* [EXERCISE PROMPT]
Write what comes next in the document text.

* [DATASET EXCERPT]
_ _ _ _ _ _ _

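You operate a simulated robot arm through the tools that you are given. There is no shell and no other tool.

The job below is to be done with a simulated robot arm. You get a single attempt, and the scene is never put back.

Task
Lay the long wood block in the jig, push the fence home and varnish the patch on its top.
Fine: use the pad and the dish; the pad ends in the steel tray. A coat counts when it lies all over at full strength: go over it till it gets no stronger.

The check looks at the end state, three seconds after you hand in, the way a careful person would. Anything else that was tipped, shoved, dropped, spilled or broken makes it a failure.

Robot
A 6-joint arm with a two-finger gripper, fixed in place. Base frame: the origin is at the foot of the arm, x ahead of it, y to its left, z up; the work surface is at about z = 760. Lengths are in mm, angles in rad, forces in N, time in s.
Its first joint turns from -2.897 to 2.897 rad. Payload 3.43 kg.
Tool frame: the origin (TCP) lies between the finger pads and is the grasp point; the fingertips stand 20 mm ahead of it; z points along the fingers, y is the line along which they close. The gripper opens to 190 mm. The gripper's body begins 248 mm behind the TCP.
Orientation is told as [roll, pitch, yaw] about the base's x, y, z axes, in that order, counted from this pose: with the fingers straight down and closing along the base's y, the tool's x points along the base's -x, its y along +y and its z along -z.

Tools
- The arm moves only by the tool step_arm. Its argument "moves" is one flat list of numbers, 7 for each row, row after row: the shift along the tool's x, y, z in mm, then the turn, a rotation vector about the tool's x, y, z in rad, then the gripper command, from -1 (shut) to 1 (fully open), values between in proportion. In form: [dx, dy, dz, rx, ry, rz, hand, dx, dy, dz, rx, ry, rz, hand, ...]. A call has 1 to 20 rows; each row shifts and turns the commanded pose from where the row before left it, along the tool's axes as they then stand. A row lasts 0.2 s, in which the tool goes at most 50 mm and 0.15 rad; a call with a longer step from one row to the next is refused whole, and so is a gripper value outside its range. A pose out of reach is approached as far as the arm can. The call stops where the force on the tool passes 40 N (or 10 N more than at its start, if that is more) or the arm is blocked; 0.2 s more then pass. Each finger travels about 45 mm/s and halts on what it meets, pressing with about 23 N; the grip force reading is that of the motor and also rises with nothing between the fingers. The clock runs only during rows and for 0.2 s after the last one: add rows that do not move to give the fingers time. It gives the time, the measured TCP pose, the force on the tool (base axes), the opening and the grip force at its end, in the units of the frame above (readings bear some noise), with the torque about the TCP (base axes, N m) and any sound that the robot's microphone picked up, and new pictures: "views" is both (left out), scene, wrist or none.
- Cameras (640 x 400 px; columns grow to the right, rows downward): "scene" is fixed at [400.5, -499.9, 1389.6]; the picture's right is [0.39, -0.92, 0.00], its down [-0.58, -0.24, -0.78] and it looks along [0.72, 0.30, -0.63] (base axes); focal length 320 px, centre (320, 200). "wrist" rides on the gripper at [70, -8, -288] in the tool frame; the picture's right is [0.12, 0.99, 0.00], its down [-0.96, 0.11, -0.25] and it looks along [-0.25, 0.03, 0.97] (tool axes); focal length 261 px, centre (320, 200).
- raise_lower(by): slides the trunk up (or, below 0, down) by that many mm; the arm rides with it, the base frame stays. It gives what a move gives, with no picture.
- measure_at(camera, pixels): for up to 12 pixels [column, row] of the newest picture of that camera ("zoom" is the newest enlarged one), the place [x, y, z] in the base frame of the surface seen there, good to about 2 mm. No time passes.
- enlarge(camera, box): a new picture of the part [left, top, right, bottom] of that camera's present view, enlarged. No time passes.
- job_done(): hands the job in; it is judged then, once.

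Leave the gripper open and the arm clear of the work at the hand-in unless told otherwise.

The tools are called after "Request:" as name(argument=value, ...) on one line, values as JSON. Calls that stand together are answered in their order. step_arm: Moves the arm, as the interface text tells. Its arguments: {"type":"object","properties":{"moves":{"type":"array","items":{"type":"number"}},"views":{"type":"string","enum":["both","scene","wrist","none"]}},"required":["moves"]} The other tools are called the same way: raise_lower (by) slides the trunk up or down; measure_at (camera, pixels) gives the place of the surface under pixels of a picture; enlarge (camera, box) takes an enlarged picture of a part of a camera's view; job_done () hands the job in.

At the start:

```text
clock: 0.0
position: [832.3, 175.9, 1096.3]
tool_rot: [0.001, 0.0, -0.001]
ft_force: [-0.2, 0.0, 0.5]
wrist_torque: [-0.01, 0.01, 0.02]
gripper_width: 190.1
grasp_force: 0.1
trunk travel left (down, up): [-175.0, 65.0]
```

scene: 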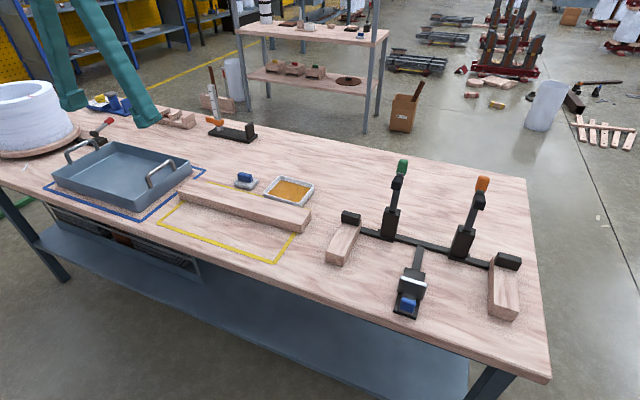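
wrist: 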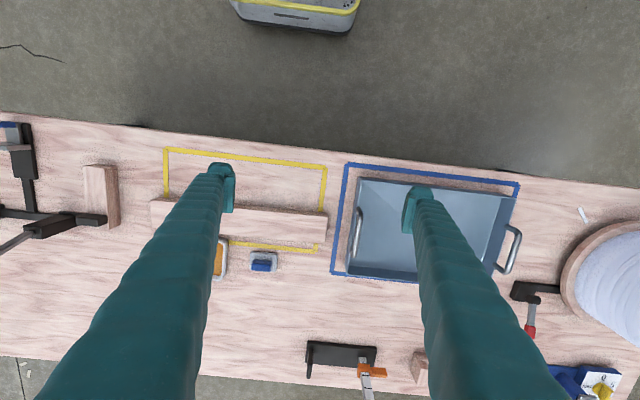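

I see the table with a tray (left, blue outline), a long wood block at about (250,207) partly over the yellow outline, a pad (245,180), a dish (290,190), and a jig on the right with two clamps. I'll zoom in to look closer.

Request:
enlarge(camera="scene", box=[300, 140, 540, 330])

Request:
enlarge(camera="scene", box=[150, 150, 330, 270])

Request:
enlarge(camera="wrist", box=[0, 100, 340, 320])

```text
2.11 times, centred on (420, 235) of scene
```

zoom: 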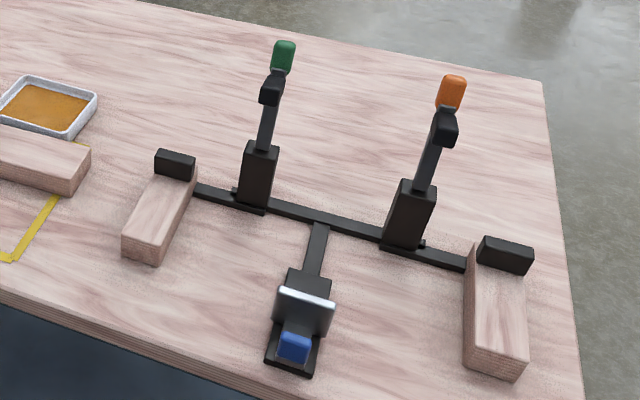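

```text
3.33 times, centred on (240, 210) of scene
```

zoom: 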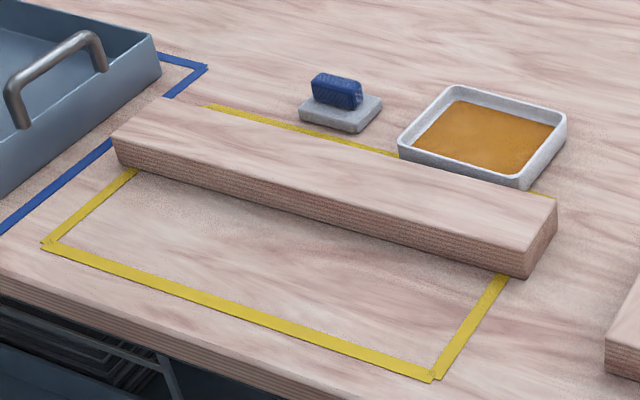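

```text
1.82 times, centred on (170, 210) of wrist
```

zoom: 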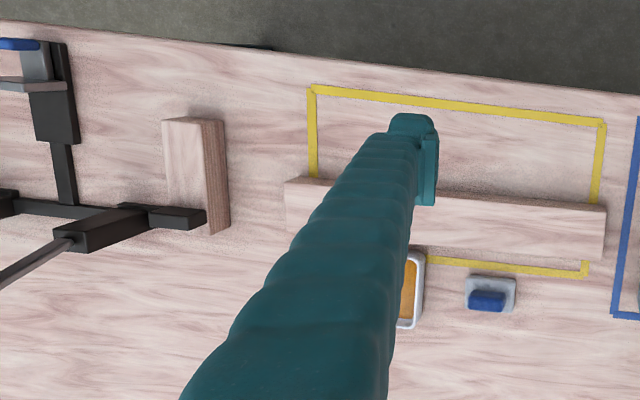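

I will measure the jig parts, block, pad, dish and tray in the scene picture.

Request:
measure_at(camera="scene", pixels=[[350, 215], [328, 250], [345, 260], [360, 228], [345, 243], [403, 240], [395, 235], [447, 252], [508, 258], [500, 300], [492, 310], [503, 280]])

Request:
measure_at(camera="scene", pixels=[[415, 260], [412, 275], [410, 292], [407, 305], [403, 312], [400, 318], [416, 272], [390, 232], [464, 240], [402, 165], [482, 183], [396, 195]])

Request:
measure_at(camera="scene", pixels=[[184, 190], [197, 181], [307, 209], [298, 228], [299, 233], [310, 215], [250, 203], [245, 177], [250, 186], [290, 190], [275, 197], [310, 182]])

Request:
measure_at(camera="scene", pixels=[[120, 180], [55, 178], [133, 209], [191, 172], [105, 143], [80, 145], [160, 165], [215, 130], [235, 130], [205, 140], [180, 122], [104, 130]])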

_ _ _ _ _ _ _

* [DOCUMENT TEXT]
Leia a sinopse, na íntegra, a seguir.

 
do Rádio Arquibancada
 
Conheça a sinopse do Paraíso do Tuiuti para o Carnaval 2019.
 
O SALVADOR DA PÁTRIA
 
Vocês que fazem parte dessa massa irão conhecer um mito de verdade: nordestino, barbudo, baixinho, de origem pobre, amado pelos humildes e por intelectuais, incomodou a elite e foi condenado a virar símbolo da identidade de um povo. Um herói da resistência!
Não posso provar, mas tenho total convicção da autenticidade de tudo o que a ele atribuíram… 
 
Não se sabe muito bem de qual paragem veio aquele cabra, ou melhor, bode. Dizem que era retirante da grande seca no sertão cearense imortalizada pela escritora Rachel de Queiróz, em O Quinze. Naqueles tempos de República quase balzaquiana, o Governo interceptava as procissões de fugitivos da miséria. Com medo de uma invasão furiosa, devido à fome que consumia aqueles esquecidos teimosos em se fazerem lembrar, pastorava o povaréu num campo de concentração antes que chegassem até a cidade. Porém, como o sertanejo é, acima de tudo, um forte, quando viu a terra ardendo e sentiu a baforada do Zé Maria no cangote o bode bumbou até Fortaleza com a coragem e a cara.
 
Penou, mas chegou.
 
Sentiu a brisa fresca do litoral acariciar aquela carcaça sofrida, castigada. Deixou para trás o passado capiongo, quando foi comprado por José de Magalhães Porto, representante do industrial Delmiro Gouveia, correspondente da empresa britânica que comercializava couros, peles, sementes de algodão e borracha, a Rossbach Brazil Company, localizada na Rua Dragão do Mar, Praia do Peixe. Dali virou mascote com direito à liberdade de ir e vir que, aliás, era bem praticada. Apreciava o movimento de barcos e jangadas enquanto perambulava entre os pescadores e seguia o aroma dos tabuleiros das merendeiras, tanto que os populares da região logo se afeiçoaram ao bichim. Dizem até ter remoçado em sua nova vida à beira-mar.
 
Ao cair da tarde, arribava pra Praça do Ferreira sassaricar com os artistas e intelectuais, herdeiros da Padaria Espiritual, no Café Java. Os boêmios acreditavam ser o poeta Paulo Laranjeira, reencarnado depois que o cabrão reagiu ao ouvir uma composição feita pelo desencarnado em homenagem a sua decepção amorosa. Desde então, o bode caiu nos braços da boemia. Bebericava, pitava, serestava pelas ruas, vielas e mafuás, botando boneco noite a fora.
 
De tanto vai e vem passou a ser chamado de Ioiô.

_ _ _ _ _ _ _

* [TASK ANSWER]
E lá se ia o bode Ioiô bater seus cascos Belle Époque alencariana adentro, sem a menor cerimônia, entre as modas copiadas do estrangeiro pelas “pessoas de bem” da sociedade. Passeou de bonde elétrico, frequentou o Theatro José de Alencar, participou de saraus literários e até comeu a fita inaugural do Cine Moderno.
 
Sentiu as Mademoiselles espilicutes exalando um perfume de civilidade europeia quando saíam da Maison Art-Nouveau em direção ao Passeio Público. Doce aroma que era constantemente interrompido pelo peculiar cheirinho de certo bode que dava rabissaca pro Código de Conduta imposto que, dentre muitas medidas disciplinadoras, proibia animais soltos nas ruas. Um Dândi sertanejo tão incômodo como as camadas pobres e marginalizadas as quais o poder desejava esconder por debaixo dos tapetes chiques para não atrapalharem o savoir-vivre nas avenidas, confeitarias, jardins, clubes e salões. Assim, velhos hábitos considerados de gente subdesenvolvida deveriam ser substituídos por novos costumes, os bons modos. Tanto cidade quanto população careciam ser modificadas, remodeladas num choque de aformoseamento. Afinal, para a elite, as maravilhas do mundo moderno não harmonizavam com a matutice do povo.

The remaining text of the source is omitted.